■ **Problem requirements**
Could you carry on with the source text from where it ends?

***** Source text

Si on se méfie de cette identification, de cette identité obtenue par décret de la raison, qui nous met à l'abri de tout risque, mais pas du soupçon qu'elle résolve le problème en l'escamotant, quelle autre possibilité raisonnable nous reste-t-il? On peut préférer, sur le fond d'un conflit honnêtement avoué entre histoire et théorie, la configuration sans cesse renouvelée de concepts, d'instruments d'interrogation et de compréhension de l'histoire, concepts issus à leur tour de l'analyse historique. Le même Jameson définit ainsi la tâche de l'histoire littéraire: «Non pas d'élaborer quelque simulacre achevé et vivant de son objet prétendu, mais plutôt de produire le concept de ce dernier[ix].» Et il ajoute: «C'est indiscutablement ce que les plus grandes histoires littéraires modernes et modernisatrices – comme Mimesis d'Erich Auerbach – ont cherché de faire dans leur pratique critique, sinon dans leur théorie[x]

L'histoire d'Auerbach n'est pas seulement relativiste, elle est également conceptuelle. Toujours dans les Epilegomena, il s'interroge sur l'apport des «sciences humaines historiques» dans les deux derniers siècles. Après avoir rejeté le modèle des «sciences exactes», il affirme que le progrès des sciences historiques consiste en la «mise en perspective» des phénomènes, en la «formation d'un jugement perspectiviste[xi]». Selon Auerbach, le «perspectivisme historique fut fondé par les critiques pré-romantiques et romantiques». Il faut essayer de comprendre en quoi consiste exactement ce geste de mise en perspective: il n'est pas seulement une organisation narrative, une disposition dans le temps, il est également une organisation problématique. Mettant en ordre les données dont il dispose, l'historien de la littérature doit se garder d'en effacer le caractère particulier: «La mise en ordre doit se produire de telle sorte qu'elle laisse le phénomène individuel se déployer individuellement[xii]». En fait, «notre exactitude se rapporte au fait particulier[xiii]», ce qui exclut la même exactitude dans la vision générale, mais rend indispensable le respect du particulier dans l'hypothèse générale. La perspective est donc à la fois ce qui introduit le fait dans une succession et un contexte, et ce qui l'insère dans une problématique générale. Les grands concepts inventés par Auerbach, la figuralité et la séparation des styles, mais aussi de nombreux autres, parsemés dans ses œuvres, sont des instruments herméneutiques: ils ont un fondement historique mais aussi une pertinence trans-historique (faut-il dire omni-historique?).

**********
***** Provided data

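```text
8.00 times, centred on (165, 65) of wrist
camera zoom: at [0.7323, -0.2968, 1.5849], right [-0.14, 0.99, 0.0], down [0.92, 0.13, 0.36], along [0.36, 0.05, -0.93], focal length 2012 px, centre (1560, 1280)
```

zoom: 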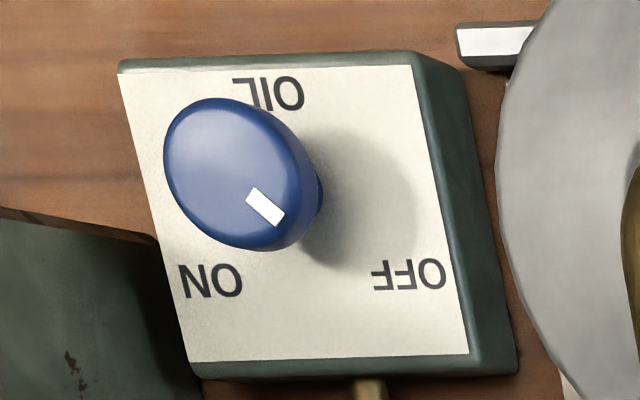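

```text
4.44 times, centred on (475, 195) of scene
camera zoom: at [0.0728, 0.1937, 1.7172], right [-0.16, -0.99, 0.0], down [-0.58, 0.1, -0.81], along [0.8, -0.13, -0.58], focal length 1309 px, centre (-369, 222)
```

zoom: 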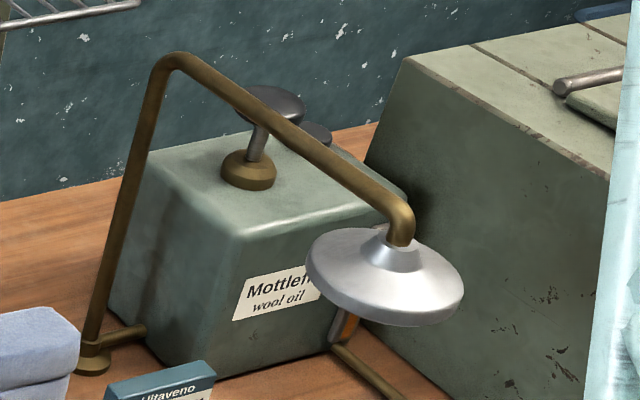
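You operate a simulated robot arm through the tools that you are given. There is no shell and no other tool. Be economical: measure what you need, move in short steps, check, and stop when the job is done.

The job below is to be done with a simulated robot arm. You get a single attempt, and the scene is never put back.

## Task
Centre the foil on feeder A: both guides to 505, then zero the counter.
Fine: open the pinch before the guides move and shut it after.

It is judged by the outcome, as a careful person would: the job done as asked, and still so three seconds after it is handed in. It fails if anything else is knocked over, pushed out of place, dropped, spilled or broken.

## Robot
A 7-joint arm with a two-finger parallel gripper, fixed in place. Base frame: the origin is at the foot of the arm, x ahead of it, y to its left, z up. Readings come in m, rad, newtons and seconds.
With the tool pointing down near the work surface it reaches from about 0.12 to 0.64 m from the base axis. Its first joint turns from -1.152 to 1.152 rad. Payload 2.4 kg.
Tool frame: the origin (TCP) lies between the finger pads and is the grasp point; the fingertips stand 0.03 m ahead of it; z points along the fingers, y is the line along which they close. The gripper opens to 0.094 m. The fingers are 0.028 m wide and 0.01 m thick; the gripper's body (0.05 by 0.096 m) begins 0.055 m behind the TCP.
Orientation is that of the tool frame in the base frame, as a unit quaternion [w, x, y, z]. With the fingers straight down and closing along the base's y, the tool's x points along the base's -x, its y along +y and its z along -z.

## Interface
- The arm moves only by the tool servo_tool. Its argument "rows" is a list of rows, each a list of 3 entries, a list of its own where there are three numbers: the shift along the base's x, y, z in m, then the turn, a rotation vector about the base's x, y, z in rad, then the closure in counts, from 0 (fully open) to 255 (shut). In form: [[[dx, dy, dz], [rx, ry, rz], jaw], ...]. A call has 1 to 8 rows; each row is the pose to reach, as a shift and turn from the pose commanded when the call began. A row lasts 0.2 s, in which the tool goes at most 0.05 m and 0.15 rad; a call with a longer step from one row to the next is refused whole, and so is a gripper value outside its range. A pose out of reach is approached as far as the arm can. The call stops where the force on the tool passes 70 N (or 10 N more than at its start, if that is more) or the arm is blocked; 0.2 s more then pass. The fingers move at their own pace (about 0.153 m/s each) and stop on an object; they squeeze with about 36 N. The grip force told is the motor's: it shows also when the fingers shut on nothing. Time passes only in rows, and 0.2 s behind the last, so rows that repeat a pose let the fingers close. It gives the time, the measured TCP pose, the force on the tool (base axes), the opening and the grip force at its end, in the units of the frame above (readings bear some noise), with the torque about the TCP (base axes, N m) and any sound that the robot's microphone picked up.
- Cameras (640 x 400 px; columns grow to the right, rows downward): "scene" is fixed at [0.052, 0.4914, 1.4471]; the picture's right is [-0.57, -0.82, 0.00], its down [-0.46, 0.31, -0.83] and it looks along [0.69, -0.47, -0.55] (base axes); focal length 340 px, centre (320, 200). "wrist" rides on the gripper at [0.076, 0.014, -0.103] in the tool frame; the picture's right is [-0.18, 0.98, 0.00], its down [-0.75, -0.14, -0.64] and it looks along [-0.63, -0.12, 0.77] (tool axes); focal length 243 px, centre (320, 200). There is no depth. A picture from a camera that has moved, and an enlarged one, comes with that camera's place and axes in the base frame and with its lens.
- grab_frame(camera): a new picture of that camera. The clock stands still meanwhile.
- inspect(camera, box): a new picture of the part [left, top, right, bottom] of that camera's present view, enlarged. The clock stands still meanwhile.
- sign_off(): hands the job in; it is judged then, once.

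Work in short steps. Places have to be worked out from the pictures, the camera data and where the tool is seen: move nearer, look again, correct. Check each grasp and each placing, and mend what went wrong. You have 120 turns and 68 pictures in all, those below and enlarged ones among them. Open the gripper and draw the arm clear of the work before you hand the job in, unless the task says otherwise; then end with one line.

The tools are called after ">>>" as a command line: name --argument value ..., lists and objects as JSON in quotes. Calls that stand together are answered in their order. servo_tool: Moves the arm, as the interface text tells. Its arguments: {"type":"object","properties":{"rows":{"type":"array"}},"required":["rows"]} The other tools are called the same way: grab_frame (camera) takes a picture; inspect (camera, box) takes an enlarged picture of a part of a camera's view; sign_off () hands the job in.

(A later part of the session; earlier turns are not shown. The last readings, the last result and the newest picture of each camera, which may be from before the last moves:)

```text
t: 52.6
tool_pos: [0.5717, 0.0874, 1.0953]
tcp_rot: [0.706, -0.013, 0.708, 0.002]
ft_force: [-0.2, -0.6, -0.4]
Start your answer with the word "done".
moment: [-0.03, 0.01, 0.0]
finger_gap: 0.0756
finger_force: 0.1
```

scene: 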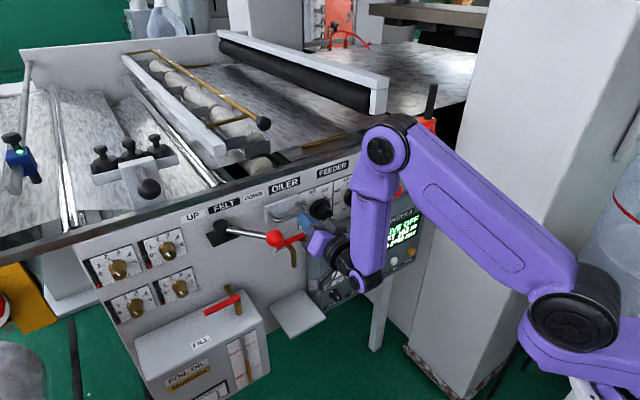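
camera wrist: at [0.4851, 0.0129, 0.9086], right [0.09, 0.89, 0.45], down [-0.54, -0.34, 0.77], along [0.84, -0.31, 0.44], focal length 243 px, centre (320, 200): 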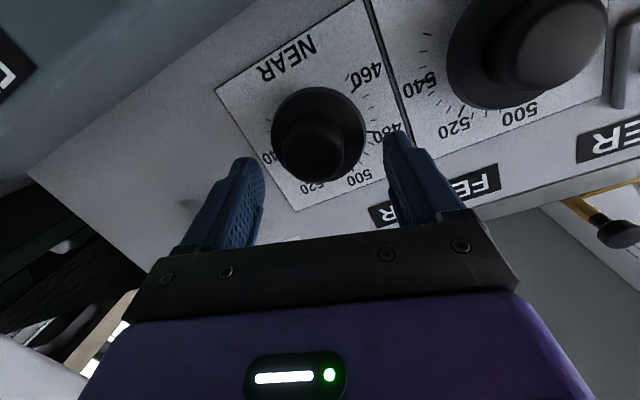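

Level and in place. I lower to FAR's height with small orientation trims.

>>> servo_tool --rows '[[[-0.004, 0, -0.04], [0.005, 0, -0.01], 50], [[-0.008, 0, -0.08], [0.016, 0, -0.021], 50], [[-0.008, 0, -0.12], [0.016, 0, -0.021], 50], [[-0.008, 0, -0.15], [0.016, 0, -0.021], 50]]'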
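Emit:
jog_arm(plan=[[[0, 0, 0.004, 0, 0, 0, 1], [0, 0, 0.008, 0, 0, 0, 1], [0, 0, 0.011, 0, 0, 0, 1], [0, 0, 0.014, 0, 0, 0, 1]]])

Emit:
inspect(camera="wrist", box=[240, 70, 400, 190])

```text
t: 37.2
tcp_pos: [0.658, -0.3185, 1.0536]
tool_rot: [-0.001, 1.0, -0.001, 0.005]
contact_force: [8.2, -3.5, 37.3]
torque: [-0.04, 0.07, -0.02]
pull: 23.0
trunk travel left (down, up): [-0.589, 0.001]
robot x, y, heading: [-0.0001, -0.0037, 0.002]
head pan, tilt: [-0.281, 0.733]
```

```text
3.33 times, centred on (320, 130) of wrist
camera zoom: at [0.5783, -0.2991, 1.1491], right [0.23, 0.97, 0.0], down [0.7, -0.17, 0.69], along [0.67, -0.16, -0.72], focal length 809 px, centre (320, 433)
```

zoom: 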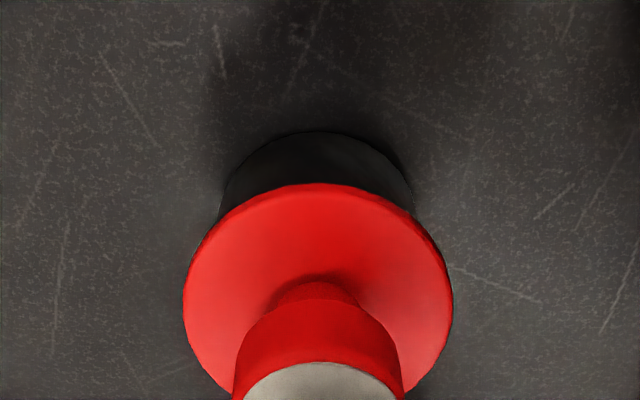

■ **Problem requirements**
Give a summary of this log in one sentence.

**********

■ **Solved problem**
C'est ainsi qu'Auerbach nous livre une précieuse vision relativiste et conceptuelle, qui semble s'inscrire en faux, aujourd'hui, aussi bien contre l'usage dogmatique et en fin de compte obscurantiste de la théorie, que contre l'usage tautologique de l'histoire. Il nous aide à nous émanciper des diktats théoriques et de leur fausse universalité, tout en nous aidant à ne pas tomber dans le piège d'une histoire littéraire qui se limiterait à nous montrer la correspondance entre œuvres et mouvements, entre auteurs et époques, sans remettre en question les grandes périodisations. Auerbach ne souhaitait pas qu'on cesse de se servir de mots tels que «classicisme, Renaissance, maniérisme, baroque, Lumières, romantisme, réalisme, symbolisme», qui suscitent chez le lecteur des représentations l'aidant à s'orienter. Mais il demandait que ces concepts, qui «ne sont pas exacts» et ne le seront jamais, fassent l'objet d'une révision constante, de discussions qui permettent d'enrichir nos représentations. Comme la théorie, l'histoire n'est pas écrite une fois pour toutes.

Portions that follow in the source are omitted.